2015-09-14

Andrew Canter’s oceanfront home in La Jolla, Calif., has a rooftop infinity pool, retractable window walls, a steam room of Brazilian granite and a rubber sink for washing off his surfboard. But the star attraction? The revolving turntable in his subterranean garage, where he keeps his Ferrari 458, his Aston Martin DBS and his Range Rover.

“I’m a car guy. I always wanted my dream house to have a really cool garage,” said Mr. Canter, 31, who owns a real-estate development and financial services company in San Diego. Once his two sports cars are parked on the 19.6-foot turntable, it can be rotated 180 degrees so that Mr. Canter never has to back out through his titanium-and-koa-wood garage door—or turn his back on his ocean view.

“It’s a safety thing. It’s also really cool,” said Mr. Canter, whose guests often congregate in the climate-controlled garage to watch his cars revolve. “When too much wine is flowing, the turntable starts spinning.”

A Ferrari sits on a turntable in the garage of Andrew Canter’s oceanfront home in La Jolla, Calif.

Sandy Huffaker for the Wall Street Journal

Car turntables, a fixture of car shows and dealer showrooms, are the shiny new toys of prestige real estate. Developers of luxury properties are installing electronic car turners both for the wow factor and for their practical advantages in tightly-planned lots with narrow driveways or limited turnaround space. Collectors are installing turntables to show off their favorite sports cars. Some spin-happy homeowners are even adapting revolving platforms for bedrooms, living rooms and patios.

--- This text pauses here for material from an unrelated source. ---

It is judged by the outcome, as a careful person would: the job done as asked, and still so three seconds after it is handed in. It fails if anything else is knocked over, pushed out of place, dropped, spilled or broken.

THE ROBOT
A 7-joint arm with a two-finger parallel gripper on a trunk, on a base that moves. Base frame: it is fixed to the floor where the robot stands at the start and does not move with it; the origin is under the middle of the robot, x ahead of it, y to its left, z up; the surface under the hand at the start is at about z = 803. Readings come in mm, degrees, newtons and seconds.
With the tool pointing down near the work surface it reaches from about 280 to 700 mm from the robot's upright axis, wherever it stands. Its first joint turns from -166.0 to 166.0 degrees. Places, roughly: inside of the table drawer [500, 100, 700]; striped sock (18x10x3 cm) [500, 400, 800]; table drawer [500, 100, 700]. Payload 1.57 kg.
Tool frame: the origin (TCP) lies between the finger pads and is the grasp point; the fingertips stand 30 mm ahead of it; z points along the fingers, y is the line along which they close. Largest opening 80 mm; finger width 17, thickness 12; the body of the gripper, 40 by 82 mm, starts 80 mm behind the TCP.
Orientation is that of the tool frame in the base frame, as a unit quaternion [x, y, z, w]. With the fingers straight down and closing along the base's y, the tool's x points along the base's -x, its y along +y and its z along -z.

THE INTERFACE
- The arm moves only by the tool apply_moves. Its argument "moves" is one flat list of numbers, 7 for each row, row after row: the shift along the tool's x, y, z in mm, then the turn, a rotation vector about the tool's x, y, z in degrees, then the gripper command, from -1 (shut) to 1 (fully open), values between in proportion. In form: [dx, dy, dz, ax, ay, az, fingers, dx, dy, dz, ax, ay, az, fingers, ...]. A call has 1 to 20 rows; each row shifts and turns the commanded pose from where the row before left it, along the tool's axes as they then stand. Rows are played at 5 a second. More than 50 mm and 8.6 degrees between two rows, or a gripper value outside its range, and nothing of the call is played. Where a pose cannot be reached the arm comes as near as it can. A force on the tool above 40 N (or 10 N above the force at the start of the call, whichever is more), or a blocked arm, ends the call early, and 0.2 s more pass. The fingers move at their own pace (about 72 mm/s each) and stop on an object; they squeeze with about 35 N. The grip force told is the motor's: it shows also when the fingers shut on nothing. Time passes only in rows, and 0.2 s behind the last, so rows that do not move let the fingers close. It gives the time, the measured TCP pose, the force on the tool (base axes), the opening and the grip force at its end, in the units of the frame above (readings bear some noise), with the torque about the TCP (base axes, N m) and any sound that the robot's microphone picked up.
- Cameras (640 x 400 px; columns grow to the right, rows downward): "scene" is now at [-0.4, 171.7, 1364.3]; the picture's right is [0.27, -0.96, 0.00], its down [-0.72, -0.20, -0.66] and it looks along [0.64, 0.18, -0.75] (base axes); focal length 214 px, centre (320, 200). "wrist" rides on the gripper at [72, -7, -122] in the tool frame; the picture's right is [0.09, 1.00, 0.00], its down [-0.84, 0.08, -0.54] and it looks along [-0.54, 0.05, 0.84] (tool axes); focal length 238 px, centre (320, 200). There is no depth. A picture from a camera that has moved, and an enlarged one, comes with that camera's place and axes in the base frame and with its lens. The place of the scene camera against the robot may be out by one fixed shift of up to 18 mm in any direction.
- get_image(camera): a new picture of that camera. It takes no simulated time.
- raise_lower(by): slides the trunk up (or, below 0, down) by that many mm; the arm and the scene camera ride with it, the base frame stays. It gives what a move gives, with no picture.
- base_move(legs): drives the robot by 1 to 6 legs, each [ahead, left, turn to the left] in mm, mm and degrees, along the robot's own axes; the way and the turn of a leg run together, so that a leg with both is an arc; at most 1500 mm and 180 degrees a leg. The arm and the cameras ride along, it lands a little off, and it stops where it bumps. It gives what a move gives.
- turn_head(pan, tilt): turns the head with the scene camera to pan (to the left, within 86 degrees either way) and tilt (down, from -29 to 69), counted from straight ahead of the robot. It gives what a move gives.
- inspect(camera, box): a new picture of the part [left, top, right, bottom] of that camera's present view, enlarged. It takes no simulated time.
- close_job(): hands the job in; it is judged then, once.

“Our [residential] sales have doubled every year for the last five years,” said John Thomson, the owner and president of Carousel USA, a 15-year-old vehicle turntable company based in Irwindale, Calif. Although Carousel sells most of its gear-driven turntables to car dealerships, as well as to industrial manufacturers and the military, home installations now account for 30% of its revenue, Mr. Thomson said—and demand is growing. “At any time, I probably have 40 to 45 residential jobs going at once,” he said, adding that an average home installation costs between $30,000 and $40,000.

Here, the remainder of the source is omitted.